The EUR green bond residential real estate universe is small, only comprising four issuers being Vonovia (largely Germany - Vonovia recently acquired Deutsche Wohnen), Vesteda (Netherlands), Kojamo (Finland) and Sato (Finland). Still, we do note that some form of consistency is being applied across residential real estate issuers in the sense that the measurement of energy usage and emissions also spans tenant scope. There might be some differences in approach, such as the fact that tenant electricity usage is not included in the energy and emission numbers published by Vonovia. While the Finish operators have managed to proceed to live tracking of energy usage at their tenants, Vonovia and Vesteda calculate energy and emission impact on the back of energy labels. The table below shows a summary from the latest published green bond allocation reports and issuer 2021 sustainability reports.
Clearly the Vonovia green bond holder achieves the largest impact in comparison to the regular Vonovia bond holder. Energy intensity and emissions sit roughly 60% lower than at overall company level, and in the case of its recent Deutsche Wohnen acquisition, the green bond properties emit nearly 65% less CO2 per square metre (sqm). When we extrapolate the 24.6 KWh per sqm tenant electricity usage as reported by Dutch peer Vesteda (since Vonovia does not report on electricity), the energy usage on green bond assets rises from 64 KWh per sqm to 85 KWh per sqm. This would still imply a 54% lower intensity than at regular bond level, which again reflects much more impact than at the other issuers.
Despite data showing lower emissions, greeniums are difficult to come by
We highlighted the superior energy intensity and carbon footprint at Vonovia, but this feature is also available across all issuers, as one would expect. Hence, if the green bond is funding assets with better climate impact, even if the difference only amounts to 5% as reflected in the case of Kojamo, the green bond holder should be willing to pay up. The chart below shows that this is clearly not the case and in some cases we are even seeing green bonds trading at wider credit spreads today. The best example is the Deutsche Wohnen 0.5% 2031 green bond which trades at 20bp pick-up to the Deutsche Wohnen 2031 1.625% regular bond. Valuations should speak in favour of the green bond, given the huge difference in energy usage and emissions to company level.
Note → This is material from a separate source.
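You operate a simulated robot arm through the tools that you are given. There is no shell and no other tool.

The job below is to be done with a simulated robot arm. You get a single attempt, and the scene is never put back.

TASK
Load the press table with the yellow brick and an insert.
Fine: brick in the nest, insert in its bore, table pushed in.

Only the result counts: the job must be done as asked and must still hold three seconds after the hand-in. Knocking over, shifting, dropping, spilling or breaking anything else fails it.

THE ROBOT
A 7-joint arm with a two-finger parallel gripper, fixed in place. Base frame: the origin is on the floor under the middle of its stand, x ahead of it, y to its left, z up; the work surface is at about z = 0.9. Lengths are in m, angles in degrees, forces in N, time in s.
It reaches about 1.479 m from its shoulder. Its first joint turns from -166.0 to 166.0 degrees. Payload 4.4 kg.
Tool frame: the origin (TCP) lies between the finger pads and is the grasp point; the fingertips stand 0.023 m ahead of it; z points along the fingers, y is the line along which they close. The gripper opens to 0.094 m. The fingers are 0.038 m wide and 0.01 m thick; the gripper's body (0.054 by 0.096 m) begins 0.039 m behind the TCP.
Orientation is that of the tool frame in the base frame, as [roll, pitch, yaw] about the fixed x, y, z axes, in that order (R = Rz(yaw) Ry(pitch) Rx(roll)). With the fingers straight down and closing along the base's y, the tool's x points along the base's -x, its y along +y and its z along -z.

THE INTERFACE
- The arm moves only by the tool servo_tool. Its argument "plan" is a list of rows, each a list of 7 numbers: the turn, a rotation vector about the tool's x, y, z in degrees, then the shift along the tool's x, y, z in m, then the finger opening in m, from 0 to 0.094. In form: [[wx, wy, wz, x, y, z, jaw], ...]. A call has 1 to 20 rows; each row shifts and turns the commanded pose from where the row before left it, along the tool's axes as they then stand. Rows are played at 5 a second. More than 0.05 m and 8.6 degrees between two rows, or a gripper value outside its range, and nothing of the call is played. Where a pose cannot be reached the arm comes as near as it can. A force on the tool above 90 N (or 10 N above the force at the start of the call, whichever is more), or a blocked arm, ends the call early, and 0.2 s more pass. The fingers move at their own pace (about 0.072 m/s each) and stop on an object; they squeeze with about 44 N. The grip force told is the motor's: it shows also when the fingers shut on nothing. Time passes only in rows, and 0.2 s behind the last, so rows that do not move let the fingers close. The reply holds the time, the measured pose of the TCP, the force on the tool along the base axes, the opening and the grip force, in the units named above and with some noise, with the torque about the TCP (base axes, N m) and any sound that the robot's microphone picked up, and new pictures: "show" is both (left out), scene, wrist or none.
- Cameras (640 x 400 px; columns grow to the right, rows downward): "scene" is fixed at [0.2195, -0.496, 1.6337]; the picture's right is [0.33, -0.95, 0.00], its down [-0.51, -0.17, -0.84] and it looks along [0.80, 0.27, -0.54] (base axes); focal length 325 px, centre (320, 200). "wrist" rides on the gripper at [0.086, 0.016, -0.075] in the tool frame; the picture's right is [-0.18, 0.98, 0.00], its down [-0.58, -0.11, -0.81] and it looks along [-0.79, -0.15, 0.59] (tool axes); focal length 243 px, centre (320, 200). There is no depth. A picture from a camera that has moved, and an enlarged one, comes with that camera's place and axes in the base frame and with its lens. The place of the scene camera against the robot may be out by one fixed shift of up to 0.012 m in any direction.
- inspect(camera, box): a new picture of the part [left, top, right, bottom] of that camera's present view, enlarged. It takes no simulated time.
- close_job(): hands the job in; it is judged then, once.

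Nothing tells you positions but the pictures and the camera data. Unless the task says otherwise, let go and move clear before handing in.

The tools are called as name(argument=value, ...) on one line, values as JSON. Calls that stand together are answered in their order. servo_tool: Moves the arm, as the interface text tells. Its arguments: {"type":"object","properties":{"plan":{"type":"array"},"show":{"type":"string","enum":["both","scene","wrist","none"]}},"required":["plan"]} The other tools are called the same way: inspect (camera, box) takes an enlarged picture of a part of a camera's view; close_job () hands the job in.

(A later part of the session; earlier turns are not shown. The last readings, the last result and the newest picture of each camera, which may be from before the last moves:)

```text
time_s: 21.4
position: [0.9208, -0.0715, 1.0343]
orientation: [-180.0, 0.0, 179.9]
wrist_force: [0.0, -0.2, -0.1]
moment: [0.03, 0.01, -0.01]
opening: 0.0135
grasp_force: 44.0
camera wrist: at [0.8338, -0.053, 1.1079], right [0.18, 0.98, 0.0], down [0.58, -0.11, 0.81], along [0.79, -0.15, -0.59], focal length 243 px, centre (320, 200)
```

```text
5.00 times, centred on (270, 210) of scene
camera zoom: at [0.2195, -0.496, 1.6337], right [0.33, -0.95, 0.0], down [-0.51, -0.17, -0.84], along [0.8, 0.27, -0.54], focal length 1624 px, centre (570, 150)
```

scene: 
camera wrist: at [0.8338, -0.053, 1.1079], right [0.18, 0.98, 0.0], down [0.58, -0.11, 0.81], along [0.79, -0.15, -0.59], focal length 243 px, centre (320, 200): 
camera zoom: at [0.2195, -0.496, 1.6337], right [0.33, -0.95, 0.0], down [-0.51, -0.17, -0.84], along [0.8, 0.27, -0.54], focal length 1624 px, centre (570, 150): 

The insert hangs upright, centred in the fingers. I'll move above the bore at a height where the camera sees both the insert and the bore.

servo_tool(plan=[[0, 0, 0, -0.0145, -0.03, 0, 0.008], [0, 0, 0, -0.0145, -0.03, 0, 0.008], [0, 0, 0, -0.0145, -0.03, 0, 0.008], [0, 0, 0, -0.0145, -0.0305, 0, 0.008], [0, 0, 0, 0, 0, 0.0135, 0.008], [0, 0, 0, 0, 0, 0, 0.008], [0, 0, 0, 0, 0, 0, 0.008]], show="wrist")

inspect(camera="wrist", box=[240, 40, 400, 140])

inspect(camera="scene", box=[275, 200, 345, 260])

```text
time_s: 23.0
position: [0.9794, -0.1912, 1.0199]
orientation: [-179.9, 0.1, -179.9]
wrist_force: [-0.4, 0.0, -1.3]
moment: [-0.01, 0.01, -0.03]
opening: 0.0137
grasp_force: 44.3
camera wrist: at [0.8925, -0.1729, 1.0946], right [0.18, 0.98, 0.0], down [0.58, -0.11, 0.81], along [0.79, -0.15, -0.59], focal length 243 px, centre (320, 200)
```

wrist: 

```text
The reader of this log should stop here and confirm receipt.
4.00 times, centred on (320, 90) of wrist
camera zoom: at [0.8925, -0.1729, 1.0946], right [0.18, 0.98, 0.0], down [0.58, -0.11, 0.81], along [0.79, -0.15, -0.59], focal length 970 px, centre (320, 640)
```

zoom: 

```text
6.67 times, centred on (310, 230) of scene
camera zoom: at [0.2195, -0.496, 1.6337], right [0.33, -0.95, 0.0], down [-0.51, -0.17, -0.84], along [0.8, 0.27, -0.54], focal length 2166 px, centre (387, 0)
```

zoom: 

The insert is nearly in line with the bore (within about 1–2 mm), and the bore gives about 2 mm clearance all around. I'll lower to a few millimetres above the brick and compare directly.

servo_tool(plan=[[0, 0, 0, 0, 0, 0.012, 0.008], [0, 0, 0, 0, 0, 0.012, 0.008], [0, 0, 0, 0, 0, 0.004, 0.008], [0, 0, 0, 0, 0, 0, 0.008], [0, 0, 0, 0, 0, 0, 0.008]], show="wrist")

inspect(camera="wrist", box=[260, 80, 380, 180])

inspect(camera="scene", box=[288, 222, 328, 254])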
Green bond valuations in the Finnish names are also off-course. The Kojamo 2% 2026 green bond trades at 25bp of pick-up to the Kojamo 1.875% 2027 regular bond, despite featuring a 1y less in duration. In the case of Sato, the 1.35% 2028 trades at the highest (222bp) spread steepness in this universe to its shorter dated equivalent non-green bond, being it the 1.375% 2024. Such steepness is not visible at similarly BBB2 rated Kojamo, while Sato on a stand-alone basis reports lower ND/EBITDA (12.6x) than Kojamo (14.3x), according to the latest rating agency adjusted financial metrics. Presumably the Sato bonds are still reeling from the negative credit outlook issued at parent company level, although this has been recently revised back to stable. Clearly, investors have pushed ESG features on this bond to the backburner.
Finally, we see a flat credit term spread between the Vesteda 2% 2026 non-green and the Vesteda 1.5% 2027 green bond. But this does not seem to be driven by the green label of the 2027 bond, since we see similar flatness in term premia on Vonovia non-green bonds as well. Also, one might deem the 40bp tighter spread on the Vesteda 0.75% 2031 bond vs the Vonovia 0.75% 2032 bond as a sign that perhaps in this instrument the greenium has materialized. But one needs to take the one-notch credit rating differential between Vesteda (A3) and Vonovia (BBB1) into consideration, which for example, in the commercial real estate space contributes to 27bp of difference, judging by the difference in valuations in Gecina (A3) and Covivio (BBB1), for example. This then leaves only 13bp of greenium, which seems scant given that Vesteda’s green bond portfolio generates nearly half the emissions as to what is reported at Vonovia company level.
Clearly, investors are not spending too much time on assessing impact report, because we would have ideally seen greeniums manifesting across all issuers. This is likely due to the poor state of the real estate credit market, where credit spreads have gone through the roof and liquidity has all but evaporated. However, given the occurrence of greeniums in the past, we would not be surprised that once the market normalizes, that the green bonds would outperform their regular equivalents. Especially since issuers are providing hard data these days on what kind of impact their green bonds are having.